What the task requires —
What follows is a listing; give it again exactly, in its entirety.

Dataset excerpt —
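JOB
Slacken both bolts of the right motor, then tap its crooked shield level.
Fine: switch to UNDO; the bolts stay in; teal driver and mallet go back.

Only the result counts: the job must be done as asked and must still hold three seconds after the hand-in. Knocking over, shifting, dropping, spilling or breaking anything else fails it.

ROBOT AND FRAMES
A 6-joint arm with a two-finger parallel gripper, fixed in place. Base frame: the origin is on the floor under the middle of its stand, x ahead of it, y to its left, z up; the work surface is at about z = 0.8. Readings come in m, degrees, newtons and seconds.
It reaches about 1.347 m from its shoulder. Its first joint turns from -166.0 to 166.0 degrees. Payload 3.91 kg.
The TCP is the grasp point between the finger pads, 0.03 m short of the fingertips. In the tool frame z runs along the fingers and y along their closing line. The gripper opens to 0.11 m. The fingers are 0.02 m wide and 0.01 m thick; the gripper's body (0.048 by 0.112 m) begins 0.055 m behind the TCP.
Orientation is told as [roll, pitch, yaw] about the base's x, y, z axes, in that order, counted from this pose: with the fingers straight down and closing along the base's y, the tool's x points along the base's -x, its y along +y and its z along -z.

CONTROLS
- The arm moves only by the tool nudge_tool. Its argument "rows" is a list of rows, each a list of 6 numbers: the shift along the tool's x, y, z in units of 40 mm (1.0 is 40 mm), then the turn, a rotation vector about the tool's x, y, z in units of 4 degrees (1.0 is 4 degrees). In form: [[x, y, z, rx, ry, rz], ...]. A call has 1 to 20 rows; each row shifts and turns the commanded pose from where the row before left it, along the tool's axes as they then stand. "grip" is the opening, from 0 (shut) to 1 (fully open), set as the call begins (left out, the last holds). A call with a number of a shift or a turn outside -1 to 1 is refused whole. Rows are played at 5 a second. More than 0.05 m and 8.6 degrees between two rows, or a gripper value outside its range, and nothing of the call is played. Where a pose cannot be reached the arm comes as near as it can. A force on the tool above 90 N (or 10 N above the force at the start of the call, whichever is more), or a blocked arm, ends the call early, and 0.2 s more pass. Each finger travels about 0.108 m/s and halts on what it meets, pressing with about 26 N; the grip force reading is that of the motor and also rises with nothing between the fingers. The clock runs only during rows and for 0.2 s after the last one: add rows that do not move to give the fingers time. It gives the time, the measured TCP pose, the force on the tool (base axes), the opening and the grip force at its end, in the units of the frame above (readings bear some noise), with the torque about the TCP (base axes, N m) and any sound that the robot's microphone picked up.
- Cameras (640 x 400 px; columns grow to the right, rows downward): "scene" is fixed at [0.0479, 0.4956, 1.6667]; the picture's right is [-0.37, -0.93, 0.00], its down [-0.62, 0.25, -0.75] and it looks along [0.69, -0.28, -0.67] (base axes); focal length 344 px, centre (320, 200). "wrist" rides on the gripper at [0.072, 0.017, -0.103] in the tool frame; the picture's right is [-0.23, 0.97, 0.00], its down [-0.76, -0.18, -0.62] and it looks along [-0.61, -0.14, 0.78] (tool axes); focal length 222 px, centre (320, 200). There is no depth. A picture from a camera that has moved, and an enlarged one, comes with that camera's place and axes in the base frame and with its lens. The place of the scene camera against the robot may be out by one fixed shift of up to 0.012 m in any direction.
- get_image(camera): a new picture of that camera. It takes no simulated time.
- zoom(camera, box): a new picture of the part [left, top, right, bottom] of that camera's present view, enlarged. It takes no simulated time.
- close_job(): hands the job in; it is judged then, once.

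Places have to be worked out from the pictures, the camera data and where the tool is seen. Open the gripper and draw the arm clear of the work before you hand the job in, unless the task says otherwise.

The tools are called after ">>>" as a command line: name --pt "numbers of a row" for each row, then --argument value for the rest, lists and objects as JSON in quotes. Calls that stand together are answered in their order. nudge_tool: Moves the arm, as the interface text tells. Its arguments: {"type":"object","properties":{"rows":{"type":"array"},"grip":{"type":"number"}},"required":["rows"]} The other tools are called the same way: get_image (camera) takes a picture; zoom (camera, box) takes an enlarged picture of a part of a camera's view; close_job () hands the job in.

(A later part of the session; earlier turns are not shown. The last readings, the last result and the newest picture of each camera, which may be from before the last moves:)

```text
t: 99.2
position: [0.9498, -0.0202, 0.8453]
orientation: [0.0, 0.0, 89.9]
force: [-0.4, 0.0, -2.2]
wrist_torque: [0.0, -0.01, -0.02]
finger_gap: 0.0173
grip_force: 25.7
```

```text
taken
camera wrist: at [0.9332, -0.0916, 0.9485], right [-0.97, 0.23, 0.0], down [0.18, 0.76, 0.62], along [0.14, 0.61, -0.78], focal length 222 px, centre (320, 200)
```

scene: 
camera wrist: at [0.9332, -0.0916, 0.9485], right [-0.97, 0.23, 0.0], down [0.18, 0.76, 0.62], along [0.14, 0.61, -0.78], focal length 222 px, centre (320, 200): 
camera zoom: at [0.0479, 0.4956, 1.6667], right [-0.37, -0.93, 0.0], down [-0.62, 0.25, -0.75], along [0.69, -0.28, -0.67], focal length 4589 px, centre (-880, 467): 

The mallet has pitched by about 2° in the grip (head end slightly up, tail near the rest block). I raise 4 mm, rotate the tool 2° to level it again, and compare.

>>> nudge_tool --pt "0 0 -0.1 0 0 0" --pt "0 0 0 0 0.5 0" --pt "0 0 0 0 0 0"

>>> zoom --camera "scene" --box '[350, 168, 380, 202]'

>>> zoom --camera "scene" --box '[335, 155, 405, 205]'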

The solution —
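JOB
Slacken both bolts of the right motor, then tap its crooked shield level.
Fine: switch to UNDO; the bolts stay in; teal driver and mallet go back.

Only the result counts: the job must be done as asked and must still hold three seconds after the hand-in. Knocking over, shifting, dropping, spilling or breaking anything else fails it.

ROBOT AND FRAMES
A 6-joint arm with a two-finger parallel gripper, fixed in place. Base frame: the origin is on the floor under the middle of its stand, x ahead of it, y to its left, z up; the work surface is at about z = 0.8. Readings come in m, degrees, newtons and seconds.
It reaches about 1.347 m from its shoulder. Its first joint turns from -166.0 to 166.0 degrees. Payload 3.91 kg.
The TCP is the grasp point between the finger pads, 0.03 m short of the fingertips. In the tool frame z runs along the fingers and y along their closing line. The gripper opens to 0.11 m. The fingers are 0.02 m wide and 0.01 m thick; the gripper's body (0.048 by 0.112 m) begins 0.055 m behind the TCP.
Orientation is told as [roll, pitch, yaw] about the base's x, y, z axes, in that order, counted from this pose: with the fingers straight down and closing along the base's y, the tool's x points along the base's -x, its y along +y and its z along -z.

CONTROLS
- The arm moves only by the tool nudge_tool. Its argument "rows" is a list of rows, each a list of 6 numbers: the shift along the tool's x, y, z in units of 40 mm (1.0 is 40 mm), then the turn, a rotation vector about the tool's x, y, z in units of 4 degrees (1.0 is 4 degrees). In form: [[x, y, z, rx, ry, rz], ...]. A call has 1 to 20 rows; each row shifts and turns the commanded pose from where the row before left it, along the tool's axes as they then stand. "grip" is the opening, from 0 (shut) to 1 (fully open), set as the call begins (left out, the last holds). A call with a number of a shift or a turn outside -1 to 1 is refused whole. Rows are played at 5 a second. More than 0.05 m and 8.6 degrees between two rows, or a gripper value outside its range, and nothing of the call is played. Where a pose cannot be reached the arm comes as near as it can. A force on the tool above 90 N (or 10 N above the force at the start of the call, whichever is more), or a blocked arm, ends the call early, and 0.2 s more pass. Each finger travels about 0.108 m/s and halts on what it meets, pressing with about 26 N; the grip force reading is that of the motor and also rises with nothing between the fingers. The clock runs only during rows and for 0.2 s after the last one: add rows that do not move to give the fingers time. It gives the time, the measured TCP pose, the force on the tool (base axes), the opening and the grip force at its end, in the units of the frame above (readings bear some noise), with the torque about the TCP (base axes, N m) and any sound that the robot's microphone picked up.
- Cameras (640 x 400 px; columns grow to the right, rows downward): "scene" is fixed at [0.0479, 0.4956, 1.6667]; the picture's right is [-0.37, -0.93, 0.00], its down [-0.62, 0.25, -0.75] and it looks along [0.69, -0.28, -0.67] (base axes); focal length 344 px, centre (320, 200). "wrist" rides on the gripper at [0.072, 0.017, -0.103] in the tool frame; the picture's right is [-0.23, 0.97, 0.00], its down [-0.76, -0.18, -0.62] and it looks along [-0.61, -0.14, 0.78] (tool axes); focal length 222 px, centre (320, 200). There is no depth. A picture from a camera that has moved, and an enlarged one, comes with that camera's place and axes in the base frame and with its lens. The place of the scene camera against the robot may be out by one fixed shift of up to 0.012 m in any direction.
- get_image(camera): a new picture of that camera. It takes no simulated time.
- zoom(camera, box): a new picture of the part [left, top, right, bottom] of that camera's present view, enlarged. It takes no simulated time.
- close_job(): hands the job in; it is judged then, once.

Places have to be worked out from the pictures, the camera data and where the tool is seen. Open the gripper and draw the arm clear of the work before you hand the job in, unless the task says otherwise.

The tools are called after ">>>" as a command line: name --pt "numbers of a row" for each row, then --argument value for the rest, lists and objects as JSON in quotes. Calls that stand together are answered in their order. nudge_tool: Moves the arm, as the interface text tells. Its arguments: {"type":"object","properties":{"rows":{"type":"array"},"grip":{"type":"number"}},"required":["rows"]} The other tools are called the same way: get_image (camera) takes a picture; zoom (camera, box) takes an enlarged picture of a part of a camera's view; close_job () hands the job in.

(A later part of the session; earlier turns are not shown. The last readings, the last result and the newest picture of each camera, which may be from before the last moves:)

```text
t: 99.2
position: [0.9498, -0.0202, 0.8453]
orientation: [0.0, 0.0, 89.9]
force: [-0.4, 0.0, -2.2]
wrist_torque: [0.0, -0.01, -0.02]
finger_gap: 0.0173
grip_force: 25.7
```

```text
taken
camera wrist: at [0.9332, -0.0916, 0.9485], right [-0.97, 0.23, 0.0], down [0.18, 0.76, 0.62], along [0.14, 0.61, -0.78], focal length 222 px, centre (320, 200)
```

scene: 
camera wrist: at [0.9332, -0.0916, 0.9485], right [-0.97, 0.23, 0.0], down [0.18, 0.76, 0.62], along [0.14, 0.61, -0.78], focal length 222 px, centre (320, 200): 
camera zoom: at [0.0479, 0.4956, 1.6667], right [-0.37, -0.93, 0.0], down [-0.62, 0.25, -0.75], along [0.69, -0.28, -0.67], focal length 4589 px, centre (-880, 467): 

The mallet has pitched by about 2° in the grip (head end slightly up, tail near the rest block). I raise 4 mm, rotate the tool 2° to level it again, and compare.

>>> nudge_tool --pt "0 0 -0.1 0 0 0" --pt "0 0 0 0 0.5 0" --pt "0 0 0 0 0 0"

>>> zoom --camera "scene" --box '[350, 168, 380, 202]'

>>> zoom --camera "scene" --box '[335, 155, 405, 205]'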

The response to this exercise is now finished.